▶ _SET PROBLEM_: Copy the data below exactly, omitting any picture it contains. Put each line that is not blank into a JSON list as a string.
________________
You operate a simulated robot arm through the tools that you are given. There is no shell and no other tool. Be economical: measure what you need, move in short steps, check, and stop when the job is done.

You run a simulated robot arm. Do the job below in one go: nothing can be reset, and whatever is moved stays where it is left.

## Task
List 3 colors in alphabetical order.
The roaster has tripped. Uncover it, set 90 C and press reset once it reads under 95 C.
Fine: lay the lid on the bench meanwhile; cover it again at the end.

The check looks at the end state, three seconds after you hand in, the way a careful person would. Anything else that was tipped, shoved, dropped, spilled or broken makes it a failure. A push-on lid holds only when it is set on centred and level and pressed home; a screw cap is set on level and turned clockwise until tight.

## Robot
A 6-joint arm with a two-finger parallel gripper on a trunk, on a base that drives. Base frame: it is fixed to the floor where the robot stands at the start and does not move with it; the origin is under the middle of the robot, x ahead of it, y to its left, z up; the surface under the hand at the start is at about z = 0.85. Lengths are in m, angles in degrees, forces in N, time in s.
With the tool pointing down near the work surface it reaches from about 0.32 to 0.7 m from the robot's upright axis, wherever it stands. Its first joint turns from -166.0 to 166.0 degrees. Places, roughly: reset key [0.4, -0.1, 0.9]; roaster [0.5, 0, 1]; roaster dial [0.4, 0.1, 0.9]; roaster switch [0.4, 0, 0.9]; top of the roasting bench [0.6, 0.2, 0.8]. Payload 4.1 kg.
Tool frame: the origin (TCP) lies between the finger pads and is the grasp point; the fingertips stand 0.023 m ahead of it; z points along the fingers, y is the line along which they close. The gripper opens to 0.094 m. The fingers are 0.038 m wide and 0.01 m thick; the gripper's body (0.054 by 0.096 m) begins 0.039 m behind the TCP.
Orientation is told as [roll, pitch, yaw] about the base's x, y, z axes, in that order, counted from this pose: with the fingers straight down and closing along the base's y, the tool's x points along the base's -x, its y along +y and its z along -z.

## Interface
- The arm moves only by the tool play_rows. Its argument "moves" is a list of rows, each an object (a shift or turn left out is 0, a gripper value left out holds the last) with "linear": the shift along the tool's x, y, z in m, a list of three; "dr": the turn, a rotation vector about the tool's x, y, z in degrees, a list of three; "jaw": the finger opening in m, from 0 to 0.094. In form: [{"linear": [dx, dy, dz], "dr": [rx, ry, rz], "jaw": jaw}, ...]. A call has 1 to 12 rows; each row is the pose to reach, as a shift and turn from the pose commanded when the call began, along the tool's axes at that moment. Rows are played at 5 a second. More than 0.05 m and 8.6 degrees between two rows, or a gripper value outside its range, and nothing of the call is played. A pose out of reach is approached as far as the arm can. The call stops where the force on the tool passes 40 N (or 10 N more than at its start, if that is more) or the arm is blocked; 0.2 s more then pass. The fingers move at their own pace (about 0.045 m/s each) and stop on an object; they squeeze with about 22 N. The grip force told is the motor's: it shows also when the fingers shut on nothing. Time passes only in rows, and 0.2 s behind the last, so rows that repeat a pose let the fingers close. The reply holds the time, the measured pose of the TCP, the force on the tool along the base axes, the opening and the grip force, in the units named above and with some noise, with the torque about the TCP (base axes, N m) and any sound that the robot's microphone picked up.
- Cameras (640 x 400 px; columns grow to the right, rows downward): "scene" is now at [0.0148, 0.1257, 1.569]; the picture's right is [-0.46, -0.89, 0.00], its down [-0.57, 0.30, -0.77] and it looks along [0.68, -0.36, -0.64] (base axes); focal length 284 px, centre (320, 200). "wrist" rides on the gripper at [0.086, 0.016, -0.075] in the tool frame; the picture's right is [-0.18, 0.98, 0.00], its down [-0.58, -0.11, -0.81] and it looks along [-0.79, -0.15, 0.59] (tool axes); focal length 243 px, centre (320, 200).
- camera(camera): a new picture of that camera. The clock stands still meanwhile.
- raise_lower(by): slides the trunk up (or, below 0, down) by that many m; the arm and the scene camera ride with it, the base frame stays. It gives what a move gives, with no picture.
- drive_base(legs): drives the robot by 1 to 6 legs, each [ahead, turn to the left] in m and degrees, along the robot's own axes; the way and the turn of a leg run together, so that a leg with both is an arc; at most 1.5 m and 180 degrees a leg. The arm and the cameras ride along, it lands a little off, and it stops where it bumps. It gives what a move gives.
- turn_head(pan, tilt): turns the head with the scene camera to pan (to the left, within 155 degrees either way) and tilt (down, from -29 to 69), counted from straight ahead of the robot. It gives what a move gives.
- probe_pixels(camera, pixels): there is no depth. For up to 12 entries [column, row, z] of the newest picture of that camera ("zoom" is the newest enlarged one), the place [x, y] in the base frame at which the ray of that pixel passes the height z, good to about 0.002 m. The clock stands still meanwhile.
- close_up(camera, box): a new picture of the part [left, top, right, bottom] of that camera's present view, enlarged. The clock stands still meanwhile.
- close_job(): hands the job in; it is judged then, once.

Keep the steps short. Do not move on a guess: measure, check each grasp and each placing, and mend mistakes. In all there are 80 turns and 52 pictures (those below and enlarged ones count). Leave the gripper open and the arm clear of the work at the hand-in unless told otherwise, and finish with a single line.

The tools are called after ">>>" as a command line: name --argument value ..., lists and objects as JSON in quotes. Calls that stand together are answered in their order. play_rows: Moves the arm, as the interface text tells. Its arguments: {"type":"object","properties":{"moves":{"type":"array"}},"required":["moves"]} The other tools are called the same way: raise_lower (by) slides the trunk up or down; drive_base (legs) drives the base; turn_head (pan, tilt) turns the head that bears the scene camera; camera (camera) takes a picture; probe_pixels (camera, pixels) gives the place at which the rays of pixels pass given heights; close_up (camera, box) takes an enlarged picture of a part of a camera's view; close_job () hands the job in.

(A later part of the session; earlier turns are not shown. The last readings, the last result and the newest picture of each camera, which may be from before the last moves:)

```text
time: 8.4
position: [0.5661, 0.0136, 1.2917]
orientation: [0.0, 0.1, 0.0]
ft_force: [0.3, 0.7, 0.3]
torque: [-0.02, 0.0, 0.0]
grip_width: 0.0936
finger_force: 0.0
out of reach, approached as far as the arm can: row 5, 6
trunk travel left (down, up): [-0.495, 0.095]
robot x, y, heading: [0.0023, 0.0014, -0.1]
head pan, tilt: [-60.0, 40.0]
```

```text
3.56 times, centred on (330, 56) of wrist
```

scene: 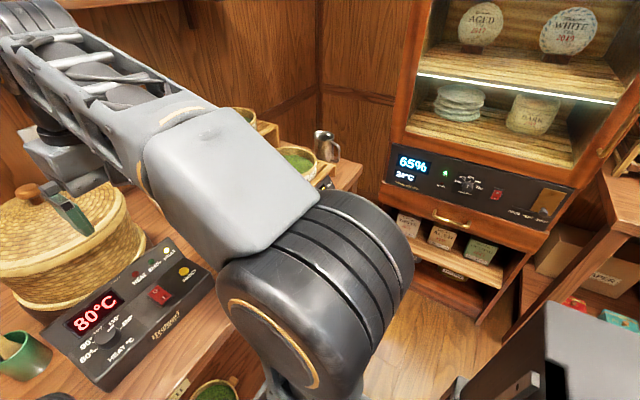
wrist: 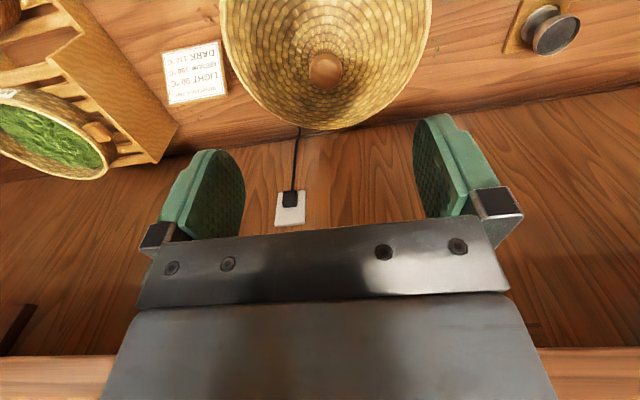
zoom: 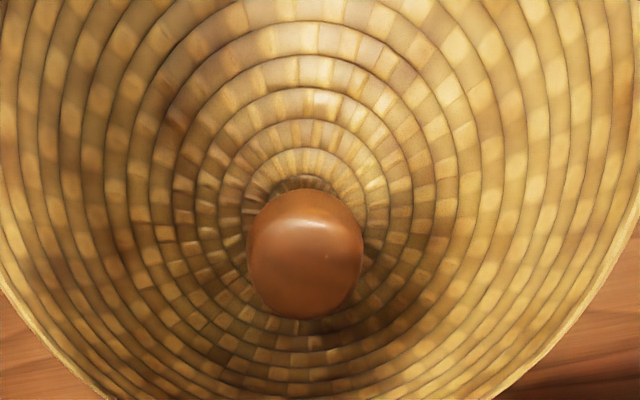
________________
▶ _ANSWER TO THE PROBLEM_:
[
  "You operate a simulated robot arm through the tools that you are given. There is no shell and no other tool. Be economical: measure what you need, move in short steps, check, and stop when the job is done.",
  "You run a simulated robot arm. Do the job below in one go: nothing can be reset, and whatever is moved stays where it is left.",
  "## Task",
  "List 3 colors in alphabetical order.",
  "The roaster has tripped. Uncover it, set 90 C and press reset once it reads under 95 C.",
  "Fine: lay the lid on the bench meanwhile; cover it again at the end.",
  "The check looks at the end state, three seconds after you hand in, the way a careful person would. Anything else that was tipped, shoved, dropped, spilled or broken makes it a failure. A push-on lid holds only when it is set on centred and level and pressed home; a screw cap is set on level and turned clockwise until tight.",
  "## Robot",
  "A 6-joint arm with a two-finger parallel gripper on a trunk, on a base that drives. Base frame: it is fixed to the floor where the robot stands at the start and does not move with it; the origin is under the middle of the robot, x ahead of it, y to its left, z up; the surface under the hand at the start is at about z = 0.85. Lengths are in m, angles in degrees, forces in N, time in s.",
  "With the tool pointing down near the work surface it reaches from about 0.32 to 0.7 m from the robot's upright axis, wherever it stands. Its first joint turns from -166.0 to 166.0 degrees. Places, roughly: reset key [0.4, -0.1, 0.9]; roaster [0.5, 0, 1]; roaster dial [0.4, 0.1, 0.9]; roaster switch [0.4, 0, 0.9]; top of the roasting bench [0.6, 0.2, 0.8]. Payload 4.1 kg.",
  "Tool frame: the origin (TCP) lies between the finger pads and is the grasp point; the fingertips stand 0.023 m ahead of it; z points along the fingers, y is the line along which they close. The gripper opens to 0.094 m. The fingers are 0.038 m wide and 0.01 m thick; the gripper's body (0.054 by 0.096 m) begins 0.039 m behind the TCP.",
  "Orientation is told as [roll, pitch, yaw] about the base's x, y, z axes, in that order, counted from this pose: with the fingers straight down and closing along the base's y, the tool's x points along the base's -x, its y along +y and its z along -z.",
  "## Interface",
  "- The arm moves only by the tool play_rows. Its argument \"moves\" is a list of rows, each an object (a shift or turn left out is 0, a gripper value left out holds the last) with \"linear\": the shift along the tool's x, y, z in m, a list of three; \"dr\": the turn, a rotation vector about the tool's x, y, z in degrees, a list of three; \"jaw\": the finger opening in m, from 0 to 0.094. In form: [{\"linear\": [dx, dy, dz], \"dr\": [rx, ry, rz], \"jaw\": jaw}, ...]. A call has 1 to 12 rows; each row is the pose to reach, as a shift and turn from the pose commanded when the call began, along the tool's axes at that moment. Rows are played at 5 a second. More than 0.05 m and 8.6 degrees between two rows, or a gripper value outside its range, and nothing of the call is played. A pose out of reach is approached as far as the arm can. The call stops where the force on the tool passes 40 N (or 10 N more than at its start, if that is more) or the arm is blocked; 0.2 s more then pass. The fingers move at their own pace (about 0.045 m/s each) and stop on an object; they squeeze with about 22 N. The grip force told is the motor's: it shows also when the fingers shut on nothing. Time passes only in rows, and 0.2 s behind the last, so rows that repeat a pose let the fingers close. The reply holds the time, the measured pose of the TCP, the force on the tool along the base axes, the opening and the grip force, in the units named above and with some noise, with the torque about the TCP (base axes, N m) and any sound that the robot's microphone picked up.",
  "- Cameras (640 x 400 px; columns grow to the right, rows downward): \"scene\" is now at [0.0148, 0.1257, 1.569]; the picture's right is [-0.46, -0.89, 0.00], its down [-0.57, 0.30, -0.77] and it looks along [0.68, -0.36, -0.64] (base axes); focal length 284 px, centre (320, 200). \"wrist\" rides on the gripper at [0.086, 0.016, -0.075] in the tool frame; the picture's right is [-0.18, 0.98, 0.00], its down [-0.58, -0.11, -0.81] and it looks along [-0.79, -0.15, 0.59] (tool axes); focal length 243 px, centre (320, 200).",
  "- camera(camera): a new picture of that camera. The clock stands still meanwhile.",
  "- raise_lower(by): slides the trunk up (or, below 0, down) by that many m; the arm and the scene camera ride with it, the base frame stays. It gives what a move gives, with no picture.",
  "- drive_base(legs): drives the robot by 1 to 6 legs, each [ahead, turn to the left] in m and degrees, along the robot's own axes; the way and the turn of a leg run together, so that a leg with both is an arc; at most 1.5 m and 180 degrees a leg. The arm and the cameras ride along, it lands a little off, and it stops where it bumps. It gives what a move gives.",
  "- turn_head(pan, tilt): turns the head with the scene camera to pan (to the left, within 155 degrees either way) and tilt (down, from -29 to 69), counted from straight ahead of the robot. It gives what a move gives.",
  "- probe_pixels(camera, pixels): there is no depth. For up to 12 entries [column, row, z] of the newest picture of that camera (\"zoom\" is the newest enlarged one), the place [x, y] in the base frame at which the ray of that pixel passes the height z, good to about 0.002 m. The clock stands still meanwhile.",
  "- close_up(camera, box): a new picture of the part [left, top, right, bottom] of that camera's present view, enlarged. The clock stands still meanwhile.",
  "- close_job(): hands the job in; it is judged then, once.",
  "Keep the steps short. Do not move on a guess: measure, check each grasp and each placing, and mend mistakes. In all there are 80 turns and 52 pictures (those below and enlarged ones count). Leave the gripper open and the arm clear of the work at the hand-in unless told otherwise, and finish with a single line.",
  "The tools are called after \">>>\" as a command line: name --argument value ..., lists and objects as JSON in quotes. Calls that stand together are answered in their order. play_rows: Moves the arm, as the interface text tells. Its arguments: {\"type\":\"object\",\"properties\":{\"moves\":{\"type\":\"array\"}},\"required\":[\"moves\"]} The other tools are called the same way: raise_lower (by) slides the trunk up or down; drive_base (legs) drives the base; turn_head (pan, tilt) turns the head that bears the scene camera; camera (camera) takes a picture; probe_pixels (camera, pixels) gives the place at which the rays of pixels pass given heights; close_up (camera, box) takes an enlarged picture of a part of a camera's view; close_job () hands the job in.",
  "(A later part of the session; earlier turns are not shown. The last readings, the last result and the newest picture of each camera, which may be from before the last moves:)",
  "```text",
  "time: 8.4",
  "position: [0.5661, 0.0136, 1.2917]",
  "orientation: [0.0, 0.1, 0.0]",
  "ft_force: [0.3, 0.7, 0.3]",
  "torque: [-0.02, 0.0, 0.0]",
  "grip_width: 0.0936",
  "finger_force: 0.0",
  "out of reach, approached as far as the arm can: row 5, 6",
  "trunk travel left (down, up): [-0.495, 0.095]",
  "robot x, y, heading: [0.0023, 0.0014, -0.1]",
  "head pan, tilt: [-60.0, 40.0]",
  "```",
  "```text",
  "3.56 times, centred on (330, 56) of wrist",
  "```",
  "scene: ",
  "wrist: ",
  "zoom: "
]